== Data lines ==

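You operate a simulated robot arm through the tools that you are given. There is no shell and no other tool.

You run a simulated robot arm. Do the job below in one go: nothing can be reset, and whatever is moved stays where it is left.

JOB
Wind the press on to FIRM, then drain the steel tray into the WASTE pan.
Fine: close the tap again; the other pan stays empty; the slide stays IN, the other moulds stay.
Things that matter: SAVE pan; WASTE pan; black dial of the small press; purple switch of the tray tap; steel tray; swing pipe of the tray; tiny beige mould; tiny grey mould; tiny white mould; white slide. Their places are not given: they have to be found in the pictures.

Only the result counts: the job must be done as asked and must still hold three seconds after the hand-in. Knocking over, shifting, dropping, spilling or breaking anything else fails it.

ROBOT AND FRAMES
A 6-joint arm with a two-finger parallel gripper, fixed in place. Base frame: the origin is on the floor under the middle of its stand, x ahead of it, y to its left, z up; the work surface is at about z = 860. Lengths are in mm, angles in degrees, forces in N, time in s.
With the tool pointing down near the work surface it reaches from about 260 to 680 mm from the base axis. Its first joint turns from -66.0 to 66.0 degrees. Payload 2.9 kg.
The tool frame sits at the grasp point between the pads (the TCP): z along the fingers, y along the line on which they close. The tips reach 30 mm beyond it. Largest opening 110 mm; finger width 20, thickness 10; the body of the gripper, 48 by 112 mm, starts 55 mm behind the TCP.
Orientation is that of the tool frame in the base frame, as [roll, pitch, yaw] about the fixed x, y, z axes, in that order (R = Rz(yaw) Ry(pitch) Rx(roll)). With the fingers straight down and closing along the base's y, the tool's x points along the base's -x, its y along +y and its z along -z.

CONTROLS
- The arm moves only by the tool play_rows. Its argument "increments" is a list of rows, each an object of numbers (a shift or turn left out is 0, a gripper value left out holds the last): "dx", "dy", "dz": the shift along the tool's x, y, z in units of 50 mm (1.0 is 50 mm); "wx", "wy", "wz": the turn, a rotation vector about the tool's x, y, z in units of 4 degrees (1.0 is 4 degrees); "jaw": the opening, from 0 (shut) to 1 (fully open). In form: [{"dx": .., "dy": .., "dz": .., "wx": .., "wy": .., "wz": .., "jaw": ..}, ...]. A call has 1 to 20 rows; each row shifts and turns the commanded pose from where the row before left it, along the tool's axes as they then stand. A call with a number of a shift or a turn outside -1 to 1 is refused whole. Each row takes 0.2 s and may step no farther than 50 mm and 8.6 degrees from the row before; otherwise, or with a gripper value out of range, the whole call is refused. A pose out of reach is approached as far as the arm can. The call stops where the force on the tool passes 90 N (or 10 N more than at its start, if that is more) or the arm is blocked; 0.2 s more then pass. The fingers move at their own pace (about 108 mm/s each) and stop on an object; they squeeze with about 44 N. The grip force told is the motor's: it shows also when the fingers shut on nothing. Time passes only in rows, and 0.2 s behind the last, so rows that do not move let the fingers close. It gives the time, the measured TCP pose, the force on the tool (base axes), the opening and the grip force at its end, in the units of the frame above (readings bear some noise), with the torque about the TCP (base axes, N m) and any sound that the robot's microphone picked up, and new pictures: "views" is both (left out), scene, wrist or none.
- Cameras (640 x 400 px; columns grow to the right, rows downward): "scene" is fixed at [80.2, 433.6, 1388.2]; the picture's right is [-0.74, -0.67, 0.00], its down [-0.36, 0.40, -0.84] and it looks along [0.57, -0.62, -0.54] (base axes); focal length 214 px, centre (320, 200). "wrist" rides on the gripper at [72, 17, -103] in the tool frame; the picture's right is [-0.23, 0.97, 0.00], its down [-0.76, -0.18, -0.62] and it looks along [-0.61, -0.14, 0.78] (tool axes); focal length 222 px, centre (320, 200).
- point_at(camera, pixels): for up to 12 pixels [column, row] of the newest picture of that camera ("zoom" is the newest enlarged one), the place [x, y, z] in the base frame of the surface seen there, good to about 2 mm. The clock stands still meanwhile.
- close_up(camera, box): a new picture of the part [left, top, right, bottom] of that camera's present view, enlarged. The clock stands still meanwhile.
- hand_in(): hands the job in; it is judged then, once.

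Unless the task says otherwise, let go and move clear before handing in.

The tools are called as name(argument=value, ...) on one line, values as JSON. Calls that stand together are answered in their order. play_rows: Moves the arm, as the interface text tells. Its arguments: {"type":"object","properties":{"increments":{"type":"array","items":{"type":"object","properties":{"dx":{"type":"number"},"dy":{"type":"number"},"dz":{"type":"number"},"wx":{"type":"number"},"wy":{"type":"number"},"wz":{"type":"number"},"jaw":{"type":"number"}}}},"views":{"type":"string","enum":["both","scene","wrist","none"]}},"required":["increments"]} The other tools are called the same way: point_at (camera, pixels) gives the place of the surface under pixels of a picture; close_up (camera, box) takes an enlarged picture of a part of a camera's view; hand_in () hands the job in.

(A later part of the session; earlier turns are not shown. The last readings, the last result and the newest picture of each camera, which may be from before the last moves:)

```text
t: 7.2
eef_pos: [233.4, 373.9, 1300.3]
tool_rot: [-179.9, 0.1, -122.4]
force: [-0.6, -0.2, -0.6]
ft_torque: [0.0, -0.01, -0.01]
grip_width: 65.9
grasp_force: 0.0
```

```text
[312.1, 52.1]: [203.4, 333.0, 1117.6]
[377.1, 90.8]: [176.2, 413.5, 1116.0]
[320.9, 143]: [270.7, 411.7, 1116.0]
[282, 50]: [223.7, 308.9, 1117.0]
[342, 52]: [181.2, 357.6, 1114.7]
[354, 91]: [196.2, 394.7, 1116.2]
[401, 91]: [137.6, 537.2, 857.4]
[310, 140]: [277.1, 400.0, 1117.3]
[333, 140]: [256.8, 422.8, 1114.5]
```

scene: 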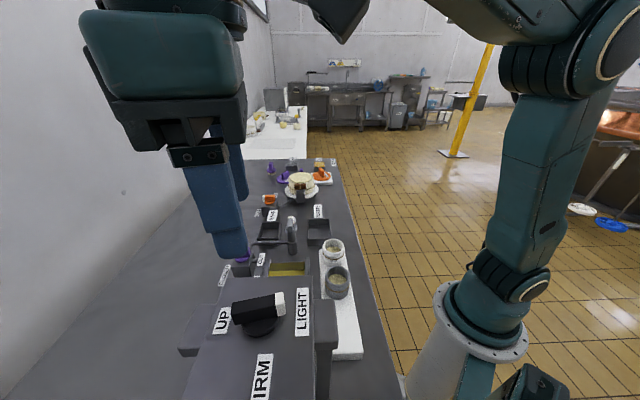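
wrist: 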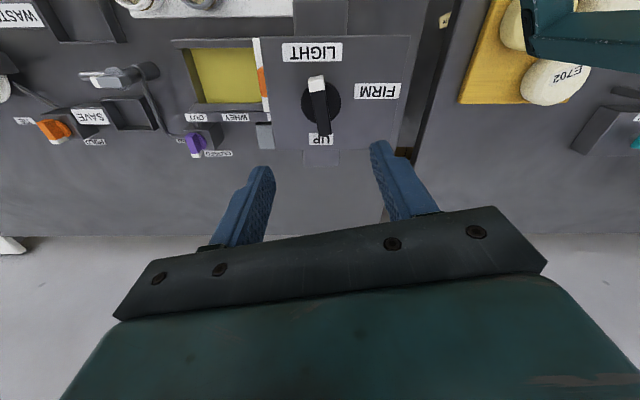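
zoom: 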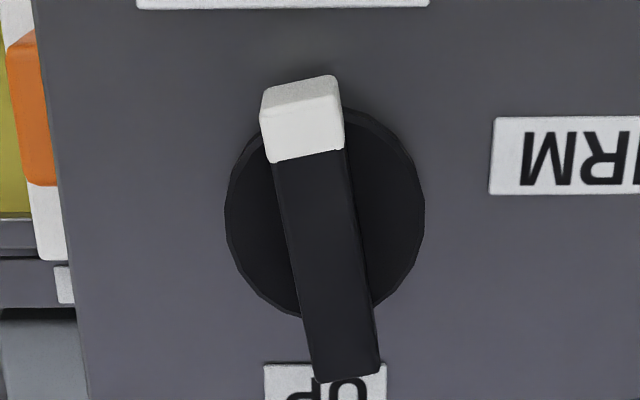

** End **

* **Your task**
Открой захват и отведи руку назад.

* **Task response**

===

* **Your task**
Repeat, unchanged, every line from the one that contains "Fine: close the" to the one that contains "With the tool", including both, and no other line. The answer is a Markdown table with a number under Position and the line under Text; leave empty lines out.

* **Task response**
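| Position | Text |
|---|---|
| 1 | Fine: close the tap again; the other pan stays empty; the slide stays IN, the other moulds stay. |
| 2 | Things that matter: SAVE pan; WASTE pan; black dial of the small press; purple switch of the tray tap; steel tray; swing pipe of the tray; tiny beige mould; tiny grey mould; tiny white mould; white slide. Their places are not given: they have to be found in the pictures. |
| 3 | Only the result counts: the job must be done as asked and must still hold three seconds after the hand-in. Knocking over, shifting, dropping, spilling or breaking anything else fails it. |
| 4 | ROBOT AND FRAMES |
| 5 | A 6-joint arm with a two-finger parallel gripper, fixed in place. Base frame: the origin is on the floor under the middle of its stand, x ahead of it, y to its left, z up; the work surface is at about z = 860. Lengths are in mm, angles in degrees, forces in N, time in s. |
| 6 | With the tool pointing down near the work surface it reaches from about 260 to 680 mm from the base axis. Its first joint turns from -66.0 to 66.0 degrees. Payload 2.9 kg. |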